5. Alternative Dispute Resolution

Due to the expensive and time-consuming nature of litigation, (ADR) – dispute resolution outside of traditional court processes – is firmly established in Canada. ADR processes such as mediation and arbitration are increasingly used to resolve commercial and other disputes.

Mediation, a form of negotiation facilitated by a neutral third party, is a confidential process in which parties engage a mediator to assist them in clarifying the issues and facilitating a resolution to the dispute. The mediator can neither decide the dispute nor force the parties to accept a settlement. The parties enter mediation willingly on the understanding that if they do not reach an agreement, they can walk away and continue the litigation.

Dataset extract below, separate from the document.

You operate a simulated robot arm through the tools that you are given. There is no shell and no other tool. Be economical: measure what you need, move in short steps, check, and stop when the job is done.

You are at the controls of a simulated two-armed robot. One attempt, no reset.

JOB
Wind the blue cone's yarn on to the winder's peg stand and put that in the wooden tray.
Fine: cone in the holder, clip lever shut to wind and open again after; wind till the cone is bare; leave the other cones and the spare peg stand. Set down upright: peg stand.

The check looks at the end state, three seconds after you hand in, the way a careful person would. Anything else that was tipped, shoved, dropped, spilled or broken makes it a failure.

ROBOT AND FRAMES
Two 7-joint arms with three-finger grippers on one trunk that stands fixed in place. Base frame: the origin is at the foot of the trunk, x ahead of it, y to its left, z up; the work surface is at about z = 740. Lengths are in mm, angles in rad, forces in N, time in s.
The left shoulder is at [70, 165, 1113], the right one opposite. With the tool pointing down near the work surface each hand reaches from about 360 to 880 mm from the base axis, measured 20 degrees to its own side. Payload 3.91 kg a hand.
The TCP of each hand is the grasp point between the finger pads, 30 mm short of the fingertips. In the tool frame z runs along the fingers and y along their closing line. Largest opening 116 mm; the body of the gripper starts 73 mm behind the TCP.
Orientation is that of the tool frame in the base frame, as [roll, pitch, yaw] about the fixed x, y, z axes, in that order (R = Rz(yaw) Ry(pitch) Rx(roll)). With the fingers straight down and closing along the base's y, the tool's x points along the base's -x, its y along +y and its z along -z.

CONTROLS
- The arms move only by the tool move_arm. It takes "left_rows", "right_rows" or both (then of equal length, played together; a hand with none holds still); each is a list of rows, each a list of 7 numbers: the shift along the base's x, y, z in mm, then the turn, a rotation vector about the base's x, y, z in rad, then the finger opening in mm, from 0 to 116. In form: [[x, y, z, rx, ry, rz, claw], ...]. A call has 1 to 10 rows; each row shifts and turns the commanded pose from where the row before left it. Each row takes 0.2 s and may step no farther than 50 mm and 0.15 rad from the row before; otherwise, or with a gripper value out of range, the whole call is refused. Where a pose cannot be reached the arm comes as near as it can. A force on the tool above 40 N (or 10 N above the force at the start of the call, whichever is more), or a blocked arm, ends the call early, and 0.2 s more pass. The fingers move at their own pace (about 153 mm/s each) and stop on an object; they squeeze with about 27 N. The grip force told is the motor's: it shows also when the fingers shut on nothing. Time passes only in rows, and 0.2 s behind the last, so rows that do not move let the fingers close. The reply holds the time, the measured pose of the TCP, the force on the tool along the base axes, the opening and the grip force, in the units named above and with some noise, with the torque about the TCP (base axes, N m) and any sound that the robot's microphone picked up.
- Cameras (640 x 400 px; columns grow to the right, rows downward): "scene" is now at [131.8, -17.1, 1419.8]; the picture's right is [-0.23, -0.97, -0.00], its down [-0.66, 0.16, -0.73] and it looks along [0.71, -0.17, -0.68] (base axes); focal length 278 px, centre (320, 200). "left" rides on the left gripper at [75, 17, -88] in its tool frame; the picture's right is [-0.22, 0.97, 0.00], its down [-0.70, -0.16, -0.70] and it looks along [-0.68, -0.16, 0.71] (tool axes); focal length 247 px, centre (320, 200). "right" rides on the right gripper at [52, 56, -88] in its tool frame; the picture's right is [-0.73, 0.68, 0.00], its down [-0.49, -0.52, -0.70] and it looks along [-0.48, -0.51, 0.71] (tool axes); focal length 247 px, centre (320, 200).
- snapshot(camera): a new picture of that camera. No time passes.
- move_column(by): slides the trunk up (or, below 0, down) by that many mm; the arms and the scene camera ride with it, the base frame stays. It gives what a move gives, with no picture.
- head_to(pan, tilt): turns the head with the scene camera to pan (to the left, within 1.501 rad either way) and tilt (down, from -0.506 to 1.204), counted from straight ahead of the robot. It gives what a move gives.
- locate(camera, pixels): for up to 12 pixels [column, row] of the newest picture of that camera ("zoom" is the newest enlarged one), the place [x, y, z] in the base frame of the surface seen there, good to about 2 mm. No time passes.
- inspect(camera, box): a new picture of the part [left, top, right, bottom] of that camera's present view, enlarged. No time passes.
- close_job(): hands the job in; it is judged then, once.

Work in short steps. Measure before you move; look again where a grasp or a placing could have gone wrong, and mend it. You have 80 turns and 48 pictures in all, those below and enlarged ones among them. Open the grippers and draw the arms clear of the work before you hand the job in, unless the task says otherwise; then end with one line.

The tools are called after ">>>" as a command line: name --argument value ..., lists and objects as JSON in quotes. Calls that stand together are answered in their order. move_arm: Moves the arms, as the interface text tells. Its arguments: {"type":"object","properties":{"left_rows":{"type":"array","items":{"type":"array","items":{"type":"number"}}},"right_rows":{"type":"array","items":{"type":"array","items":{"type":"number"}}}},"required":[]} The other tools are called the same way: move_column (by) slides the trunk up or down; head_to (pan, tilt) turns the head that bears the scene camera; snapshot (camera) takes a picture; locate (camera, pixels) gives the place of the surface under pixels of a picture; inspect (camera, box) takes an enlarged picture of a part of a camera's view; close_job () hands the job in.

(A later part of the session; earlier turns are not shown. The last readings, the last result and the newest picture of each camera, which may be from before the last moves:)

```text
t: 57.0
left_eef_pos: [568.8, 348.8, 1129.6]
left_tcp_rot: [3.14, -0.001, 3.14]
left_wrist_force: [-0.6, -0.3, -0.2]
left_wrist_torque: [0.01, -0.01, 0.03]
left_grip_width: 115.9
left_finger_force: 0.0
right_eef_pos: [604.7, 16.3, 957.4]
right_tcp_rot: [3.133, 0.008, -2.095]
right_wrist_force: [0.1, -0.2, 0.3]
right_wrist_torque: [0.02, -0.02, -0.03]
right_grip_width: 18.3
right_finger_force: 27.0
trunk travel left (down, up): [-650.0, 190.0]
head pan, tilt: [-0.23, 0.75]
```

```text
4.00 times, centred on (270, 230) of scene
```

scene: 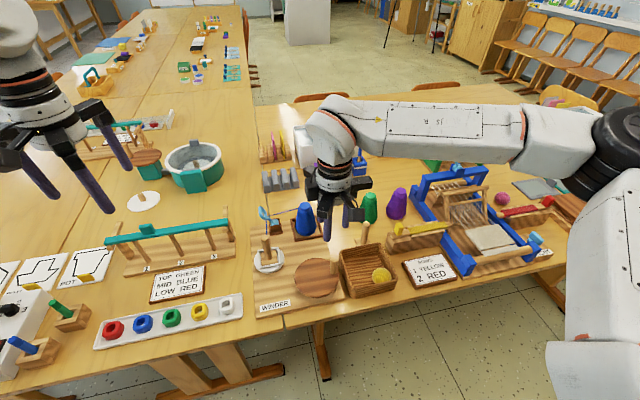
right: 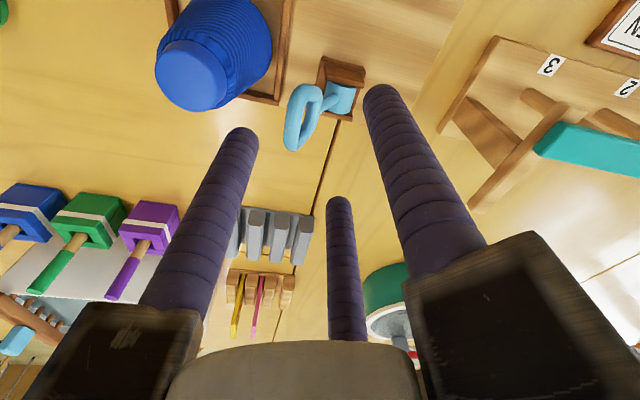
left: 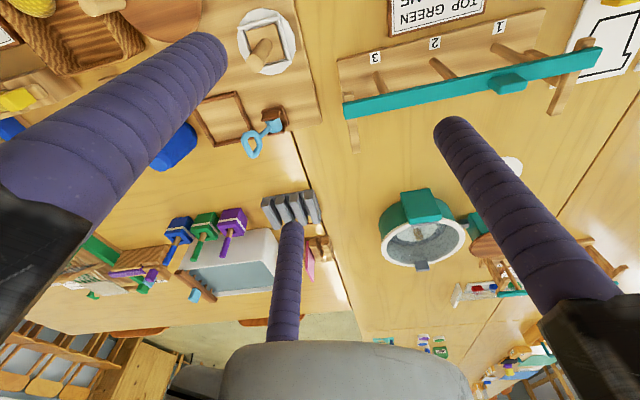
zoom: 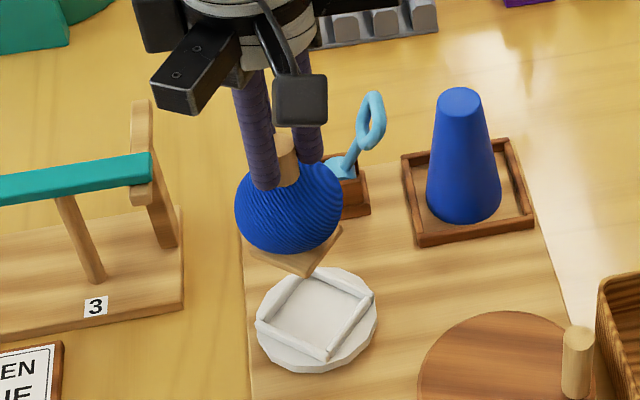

Arbitration involves the parties appearing in front of a single arbitrator or arbitration panel who adjudicates the dispute and issues a decision (or arbitral award) that is enforceable by the court. Arbitration is typically a binding process where the arbitrator’s decision can only be reviewed by courts on limited grounds.
 
ADR mechanisms are most often voluntary. However, Ontario has introduced mandatory mediation for actions commenced in Toronto, Ottawa and Windsor, requiring parties engaged in litigation to attend a mediation session prior to trial. Similarly, British Columbia has a procedure whereby one party in the litigation can require all parties to attend mediation.
 
In the right case, ADR can be more effective and less expensive than traditional litigation. ADR can offer less formality and expense, more efficiency and more privacy than court proceedings. It may also help the parties achieve a reasonable solution that will enable them to preserve their business relationship.
 
Many commercial agreements in Canada now provide for binding arbitration or other forms of ADR as an alternative to court proceedings for addressing disputes arising from the agreement.